Como Alexandre Nardoni, condenados têm pena reduzida após leitura

Em São Paulo, dos 16.9 mil apenados matriculados em projetos de leitura, 973 conseguiram diminuir suas sentenças. Foto SAP (Secretaria de Administração Penitenciária)

De furto a latrocínio, apenados contam como a educação e o trabalho ajudaram a repensar os crimes e a se preparar para a liberdade

Por Luiza Souto | ODS 16 • Publicada em 25 de março de 2024 - 08:59 • Atualizada em 1 de abril de 2024 - 09:56

Em São Paulo, dos 16.9 mil apenados matriculados em projetos de leitura, 973 conseguiram diminuir suas sentenças. Foto SAP (Secretaria de Administração Penitenciária)

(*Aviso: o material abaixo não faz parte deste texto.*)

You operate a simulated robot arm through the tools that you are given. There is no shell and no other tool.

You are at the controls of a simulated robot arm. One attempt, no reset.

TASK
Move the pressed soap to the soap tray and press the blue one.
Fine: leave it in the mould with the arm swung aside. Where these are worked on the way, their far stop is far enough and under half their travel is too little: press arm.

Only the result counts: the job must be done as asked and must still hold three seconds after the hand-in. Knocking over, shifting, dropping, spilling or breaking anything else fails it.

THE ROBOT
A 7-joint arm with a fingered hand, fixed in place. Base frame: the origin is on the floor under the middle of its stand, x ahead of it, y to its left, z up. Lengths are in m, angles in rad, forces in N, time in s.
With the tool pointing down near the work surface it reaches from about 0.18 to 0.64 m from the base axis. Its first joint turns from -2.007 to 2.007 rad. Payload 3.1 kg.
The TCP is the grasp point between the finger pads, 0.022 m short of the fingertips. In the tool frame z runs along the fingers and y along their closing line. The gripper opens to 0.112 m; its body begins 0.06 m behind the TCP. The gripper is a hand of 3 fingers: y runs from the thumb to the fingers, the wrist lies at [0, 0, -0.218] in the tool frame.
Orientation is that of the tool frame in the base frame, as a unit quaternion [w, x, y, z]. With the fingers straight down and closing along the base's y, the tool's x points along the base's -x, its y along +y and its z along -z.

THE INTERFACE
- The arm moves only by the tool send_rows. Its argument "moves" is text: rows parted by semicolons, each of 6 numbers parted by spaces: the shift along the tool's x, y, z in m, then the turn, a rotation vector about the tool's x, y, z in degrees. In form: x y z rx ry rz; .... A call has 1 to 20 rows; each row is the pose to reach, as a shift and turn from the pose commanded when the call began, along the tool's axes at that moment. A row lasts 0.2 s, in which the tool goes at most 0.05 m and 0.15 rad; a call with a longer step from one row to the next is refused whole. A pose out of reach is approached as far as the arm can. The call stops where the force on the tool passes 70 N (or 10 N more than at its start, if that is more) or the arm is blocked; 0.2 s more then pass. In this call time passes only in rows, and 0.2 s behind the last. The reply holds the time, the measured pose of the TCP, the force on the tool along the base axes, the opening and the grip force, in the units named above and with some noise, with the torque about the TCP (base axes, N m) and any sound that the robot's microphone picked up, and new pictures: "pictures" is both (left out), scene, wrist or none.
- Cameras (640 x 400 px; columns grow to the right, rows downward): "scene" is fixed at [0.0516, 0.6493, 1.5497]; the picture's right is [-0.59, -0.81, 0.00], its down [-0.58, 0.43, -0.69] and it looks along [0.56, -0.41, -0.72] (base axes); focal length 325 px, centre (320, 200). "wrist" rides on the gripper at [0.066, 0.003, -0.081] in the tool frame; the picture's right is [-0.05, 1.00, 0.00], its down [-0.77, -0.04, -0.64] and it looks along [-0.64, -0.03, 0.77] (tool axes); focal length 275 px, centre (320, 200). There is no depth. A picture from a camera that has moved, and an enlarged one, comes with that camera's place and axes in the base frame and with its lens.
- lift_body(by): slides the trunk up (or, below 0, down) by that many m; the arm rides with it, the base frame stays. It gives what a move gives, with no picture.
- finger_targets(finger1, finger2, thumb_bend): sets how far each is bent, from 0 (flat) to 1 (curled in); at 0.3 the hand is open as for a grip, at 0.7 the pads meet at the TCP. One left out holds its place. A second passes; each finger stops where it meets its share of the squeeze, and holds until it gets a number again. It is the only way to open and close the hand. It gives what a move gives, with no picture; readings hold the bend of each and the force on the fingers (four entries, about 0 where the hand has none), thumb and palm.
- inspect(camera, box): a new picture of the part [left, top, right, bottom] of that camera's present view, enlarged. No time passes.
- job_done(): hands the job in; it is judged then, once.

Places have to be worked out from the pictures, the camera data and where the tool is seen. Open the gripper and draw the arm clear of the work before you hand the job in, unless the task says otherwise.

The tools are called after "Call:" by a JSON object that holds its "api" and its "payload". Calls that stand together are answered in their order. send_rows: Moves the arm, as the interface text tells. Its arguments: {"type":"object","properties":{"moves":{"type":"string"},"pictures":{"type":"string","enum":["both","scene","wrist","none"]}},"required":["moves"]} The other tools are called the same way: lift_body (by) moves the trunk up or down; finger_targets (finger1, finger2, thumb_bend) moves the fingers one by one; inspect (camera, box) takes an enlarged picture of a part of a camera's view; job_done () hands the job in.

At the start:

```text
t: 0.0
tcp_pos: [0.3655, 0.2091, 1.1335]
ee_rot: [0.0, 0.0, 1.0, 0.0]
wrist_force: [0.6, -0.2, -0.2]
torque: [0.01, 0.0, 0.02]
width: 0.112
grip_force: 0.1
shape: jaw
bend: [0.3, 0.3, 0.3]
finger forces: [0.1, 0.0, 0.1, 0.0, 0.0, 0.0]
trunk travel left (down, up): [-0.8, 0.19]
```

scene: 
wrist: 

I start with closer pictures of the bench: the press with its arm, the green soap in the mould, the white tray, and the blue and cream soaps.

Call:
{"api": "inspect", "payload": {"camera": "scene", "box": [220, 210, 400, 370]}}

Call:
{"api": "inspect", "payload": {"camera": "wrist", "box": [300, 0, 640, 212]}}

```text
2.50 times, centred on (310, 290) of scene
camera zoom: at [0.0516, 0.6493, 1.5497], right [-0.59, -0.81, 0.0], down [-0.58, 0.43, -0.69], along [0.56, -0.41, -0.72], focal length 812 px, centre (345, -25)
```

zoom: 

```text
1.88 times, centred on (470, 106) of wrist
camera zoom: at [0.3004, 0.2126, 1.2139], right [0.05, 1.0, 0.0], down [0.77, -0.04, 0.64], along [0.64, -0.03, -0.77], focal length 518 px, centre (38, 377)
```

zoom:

Condenado a mais de 30 anos de prisão pelo envolvimento na morte de sua filha, Isabella, em 2008, Alexandre Nardoni viu sua pena reduzida em 96 dias após ler “Carta ao Pai”, de Franz Kafka, e também por trabalhar na penitenciária de Taubaté, interior de São Paulo, onde cumpre a sentença. A notícia revoltou aqueles que são contrários à concessão de benefícios a condenados, principalmente por crimes hediondos, mas a remição da pena por leitura é um direito do preso.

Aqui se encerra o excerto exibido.